“Ferris Bueller’s Day Off” (1986) – the fourth directorial effort from writer John Hughes – has two great messages that almost no one subscribes to in their daily lives: 1, stand up for yourself if you want to control your life, and 2, public school is horrible and should not continue to exist.
Yet the movie plays as a comedic fantasy more so than a guidebook. We’d like to be lucky enough to get away with everything like Ferris Bueller does – we’d like to live in the world of Yello’s “Oh Yeah” — but the bigger fantasy is that we’d even try any of these schemes in the first place.
Balanced Broderick
While the premise of three teens skipping school is safely in the zone of what Hughes’ fans will eat up, it’s harder to actually make “Bueller” a good movie. But somehow Ferris (Matthew Broderick, landing his career-defining role at age 24) comes off as endearing rather than arrogant and entitled – even though he talks directly to the viewer, like “Sixteen Candles’ ” Sam isn’t quite confident enough to do (she talks to herself at the end of scenes).
We eat out of Ferris’ hand through the whole Chicago-hopping adventure, just like girlfriend Sloane (Mia Sara) and bestie Cameron (Alan Ruck) do.
“Bueller” starts off with well-staged, barely satirical scenes proving Ferris’ thesis that high school is “childish and stupid.” Ben Stein teaches about a genuinely important topic – the economic and governmental causes for the Great Depression – but he’s so monotone that everyone is in a daze or outright sleeping.
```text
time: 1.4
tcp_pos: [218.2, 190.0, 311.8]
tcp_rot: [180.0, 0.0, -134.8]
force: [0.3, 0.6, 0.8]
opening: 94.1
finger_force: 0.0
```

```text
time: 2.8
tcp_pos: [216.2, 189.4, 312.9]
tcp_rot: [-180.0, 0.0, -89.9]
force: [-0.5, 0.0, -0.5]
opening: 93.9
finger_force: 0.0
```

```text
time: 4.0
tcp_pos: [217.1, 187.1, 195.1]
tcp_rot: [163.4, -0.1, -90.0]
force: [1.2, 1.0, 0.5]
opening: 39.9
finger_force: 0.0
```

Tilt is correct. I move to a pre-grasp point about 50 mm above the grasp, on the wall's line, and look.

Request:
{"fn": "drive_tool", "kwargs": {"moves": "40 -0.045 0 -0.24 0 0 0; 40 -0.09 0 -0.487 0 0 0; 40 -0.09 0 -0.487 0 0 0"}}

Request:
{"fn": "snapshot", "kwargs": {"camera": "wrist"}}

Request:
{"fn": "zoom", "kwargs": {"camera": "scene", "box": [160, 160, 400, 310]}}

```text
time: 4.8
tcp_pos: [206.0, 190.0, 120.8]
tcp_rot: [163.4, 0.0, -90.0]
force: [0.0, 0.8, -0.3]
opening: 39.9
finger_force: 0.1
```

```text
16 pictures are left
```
Also, maybe this is a topic people are more suited to care about later in their lives. But public schools are rigid. I was once tasked with giving a brief presentation about my job, and this is indeed what a room of public high school students looks like; any interest in classroom-based learning has long since been eroded.
As it goes on, the movie veers into fantasy territory (How in the world does Ferris hack the school’s computer system before the internet existed?), but gradually enough to maintain our goodwill. Hughes always goes bigger and more elaborate with his party sequences, so we find Ferris lip-synching “Twist and Shout” on a float in a downtown Chicago parade.
Teaching by example
The title character doesn’t have an arc; rather, he is the teacher – and a good one, because he mostly teaches by example, even though he does have that fourth-wall-breaking monolog technique available to him. Ferris already knows all the tricks for faking sickness and not being caught outside his house – including tape-recorded hookups to the front-door speaker that would make Kevin McCallister envious.
Ferris must be self-taught. There’s never any sense that skipping school stunts his intellectual growth (indeed, he soaks up Chicago culture outside the classroom); the only danger is that the bureaucracy will punish him. The answer to Sloane’s question of what Ferris will do for a career is clearly “Whatever he wants to do.” Ferris is a winner at life.
Ferris’ students are the audience and other characters. Sloane, who also doesn’t have an arc, is his most doting disciple; they aim to marry, and there’s no reason to doubt they will. The loving Bueller parents remain oblivious to Ferris’ antics – so we never learn where they would stand if they found out about his trickery — but “Bueller” is otherwise all about watching people learn lessons.
Cameron realizes he needs to stand up to his (entirely off-screen) dad if he’s going to have a chance at happiness. Ferris’ sister Jeanie (Jennifer Grey) comes around to her brother’s way of thinking when she meets sexy jailbird Charlie Sheen (who is, appropriately, at the police station for “drugs”). Principal Rooney (Jeffrey Jones, adopting a wonderfully smarmy look) learns what a school bus smells like.
Expected comedy beats
When watching “Bueller,” we don’t immediately feel a need for Ferris or Sloane to learn anything, but I think the permanence of their roles – combined with some sequences running too long – makes the movie feel staler than it should. I also find that “Bueller” hits expected comedic beats rather than surprising us.
It needs the fast-paced and wild energy of a comedy, like “Weird Science,” but Hughes sometimes wants to get back to the brooding poignancy of “The Breakfast Club.” (Consider the sequence where the car gets destroyed and Cameron resolves to take the heat from his father. It feels so long.)
But that’s not quite possible when the main character’s journey goes from Point A back to Point A, and when another set of parents is so absurdly in the dark about their son’s school-skipping skills. Maybe the film would play better if Cameron was the POV character, soaking in Ferris’ outlook on life.
Whatever the reason, my appreciation for “Ferris Bueller’s Day Off” is mostly intellectual. It tackles an issue (the flaws of public schooling) that means a lot to me, and Broderick and his cast mates are on point, yet it doesn’t stir my passion as much as it should.
But I admit it could be that I’m jealous of how Ferris lives his life.